Set problem:
From the line that has "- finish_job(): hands" down to the final line of the listing below, transcribe every line exactly, and only those.

Data provided:
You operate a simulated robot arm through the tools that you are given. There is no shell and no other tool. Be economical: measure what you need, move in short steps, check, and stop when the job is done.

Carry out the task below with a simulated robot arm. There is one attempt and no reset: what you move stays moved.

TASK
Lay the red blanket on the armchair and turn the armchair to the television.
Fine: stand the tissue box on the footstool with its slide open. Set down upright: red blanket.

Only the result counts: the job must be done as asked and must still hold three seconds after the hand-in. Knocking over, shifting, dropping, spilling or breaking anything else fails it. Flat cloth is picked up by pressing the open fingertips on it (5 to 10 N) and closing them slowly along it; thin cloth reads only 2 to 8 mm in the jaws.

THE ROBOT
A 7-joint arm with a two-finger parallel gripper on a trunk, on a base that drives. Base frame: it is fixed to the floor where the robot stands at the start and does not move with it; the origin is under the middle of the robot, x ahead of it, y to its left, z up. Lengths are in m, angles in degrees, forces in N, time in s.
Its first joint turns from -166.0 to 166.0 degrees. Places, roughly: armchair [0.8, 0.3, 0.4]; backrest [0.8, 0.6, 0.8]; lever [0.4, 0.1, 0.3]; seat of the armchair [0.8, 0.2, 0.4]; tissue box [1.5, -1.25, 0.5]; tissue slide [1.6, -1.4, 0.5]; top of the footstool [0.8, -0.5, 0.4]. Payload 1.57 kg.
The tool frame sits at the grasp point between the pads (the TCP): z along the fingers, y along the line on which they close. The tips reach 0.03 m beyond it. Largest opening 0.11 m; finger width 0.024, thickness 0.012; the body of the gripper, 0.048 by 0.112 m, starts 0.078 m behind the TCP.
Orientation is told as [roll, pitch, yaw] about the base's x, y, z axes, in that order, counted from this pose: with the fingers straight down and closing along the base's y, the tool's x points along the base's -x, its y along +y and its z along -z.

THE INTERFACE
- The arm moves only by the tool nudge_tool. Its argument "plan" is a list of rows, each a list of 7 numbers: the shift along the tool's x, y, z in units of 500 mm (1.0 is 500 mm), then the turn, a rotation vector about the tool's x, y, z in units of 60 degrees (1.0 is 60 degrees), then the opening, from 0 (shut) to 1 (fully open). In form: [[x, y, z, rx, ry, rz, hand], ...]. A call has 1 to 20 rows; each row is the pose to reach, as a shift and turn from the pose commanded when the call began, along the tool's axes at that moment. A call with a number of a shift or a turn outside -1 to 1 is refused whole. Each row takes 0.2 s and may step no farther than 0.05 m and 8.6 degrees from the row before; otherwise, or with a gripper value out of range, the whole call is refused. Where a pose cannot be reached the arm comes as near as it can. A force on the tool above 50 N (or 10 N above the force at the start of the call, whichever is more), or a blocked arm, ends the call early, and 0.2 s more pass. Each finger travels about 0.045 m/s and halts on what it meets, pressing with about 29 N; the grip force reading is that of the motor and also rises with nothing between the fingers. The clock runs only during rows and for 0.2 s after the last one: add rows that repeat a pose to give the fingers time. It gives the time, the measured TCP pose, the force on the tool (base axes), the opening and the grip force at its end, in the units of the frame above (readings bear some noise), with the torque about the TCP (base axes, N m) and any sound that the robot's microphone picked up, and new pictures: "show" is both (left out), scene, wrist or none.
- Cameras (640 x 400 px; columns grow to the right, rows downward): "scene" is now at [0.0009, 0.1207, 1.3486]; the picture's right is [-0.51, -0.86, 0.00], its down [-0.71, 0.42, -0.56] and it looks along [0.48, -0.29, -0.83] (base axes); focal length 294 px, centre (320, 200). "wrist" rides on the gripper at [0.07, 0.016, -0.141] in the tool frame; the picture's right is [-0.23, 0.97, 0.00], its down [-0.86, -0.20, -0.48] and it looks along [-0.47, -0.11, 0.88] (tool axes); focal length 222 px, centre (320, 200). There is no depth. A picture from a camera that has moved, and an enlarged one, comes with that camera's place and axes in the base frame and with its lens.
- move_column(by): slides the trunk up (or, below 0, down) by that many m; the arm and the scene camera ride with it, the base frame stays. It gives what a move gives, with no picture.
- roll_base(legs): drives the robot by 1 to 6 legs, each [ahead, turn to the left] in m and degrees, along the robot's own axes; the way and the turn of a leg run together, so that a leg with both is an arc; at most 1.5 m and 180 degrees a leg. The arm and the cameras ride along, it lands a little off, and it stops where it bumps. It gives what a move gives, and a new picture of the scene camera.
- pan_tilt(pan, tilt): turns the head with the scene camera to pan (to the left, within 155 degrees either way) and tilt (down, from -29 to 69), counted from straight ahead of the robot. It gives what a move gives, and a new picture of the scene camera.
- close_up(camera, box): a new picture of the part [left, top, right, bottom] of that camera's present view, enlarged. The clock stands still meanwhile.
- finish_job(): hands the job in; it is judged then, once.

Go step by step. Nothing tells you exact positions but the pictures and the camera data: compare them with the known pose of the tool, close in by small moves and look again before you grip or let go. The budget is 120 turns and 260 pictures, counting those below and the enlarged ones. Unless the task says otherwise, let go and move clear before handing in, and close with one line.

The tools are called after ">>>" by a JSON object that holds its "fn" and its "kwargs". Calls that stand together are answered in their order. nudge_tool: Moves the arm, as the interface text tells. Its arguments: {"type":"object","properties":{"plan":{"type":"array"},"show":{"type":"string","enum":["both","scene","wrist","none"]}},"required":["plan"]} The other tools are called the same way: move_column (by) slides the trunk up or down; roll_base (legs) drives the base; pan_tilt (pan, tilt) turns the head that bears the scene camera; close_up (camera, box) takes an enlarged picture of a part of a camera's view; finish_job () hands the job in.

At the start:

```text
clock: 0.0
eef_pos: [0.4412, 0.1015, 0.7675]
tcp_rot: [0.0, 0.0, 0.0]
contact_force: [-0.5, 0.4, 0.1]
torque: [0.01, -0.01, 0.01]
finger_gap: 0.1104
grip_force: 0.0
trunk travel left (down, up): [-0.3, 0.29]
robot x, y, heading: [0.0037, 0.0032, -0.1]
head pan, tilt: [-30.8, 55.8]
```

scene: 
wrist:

Result for this exercise:
- finish_job(): hands the job in; it is judged then, once.

Go step by step. Nothing tells you exact positions but the pictures and the camera data: compare them with the known pose of the tool, close in by small moves and look again before you grip or let go. The budget is 120 turns and 260 pictures, counting those below and the enlarged ones. Unless the task says otherwise, let go and move clear before handing in, and close with one line.

The tools are called after ">>>" by a JSON object that holds its "fn" and its "kwargs". Calls that stand together are answered in their order. nudge_tool: Moves the arm, as the interface text tells. Its arguments: {"type":"object","properties":{"plan":{"type":"array"},"show":{"type":"string","enum":["both","scene","wrist","none"]}},"required":["plan"]} The other tools are called the same way: move_column (by) slides the trunk up or down; roll_base (legs) drives the base; pan_tilt (pan, tilt) turns the head that bears the scene camera; close_up (camera, box) takes an enlarged picture of a part of a camera's view; finish_job () hands the job in.

At the start:

```text
clock: 0.0
eef_pos: [0.4412, 0.1015, 0.7675]
tcp_rot: [0.0, 0.0, 0.0]
contact_force: [-0.5, 0.4, 0.1]
torque: [0.01, -0.01, 0.01]
finger_gap: 0.1104
grip_force: 0.0
trunk travel left (down, up): [-0.3, 0.29]
robot x, y, heading: [0.0037, 0.0032, -0.1]
head pan, tilt: [-30.8, 55.8]
```

scene: 
wrist:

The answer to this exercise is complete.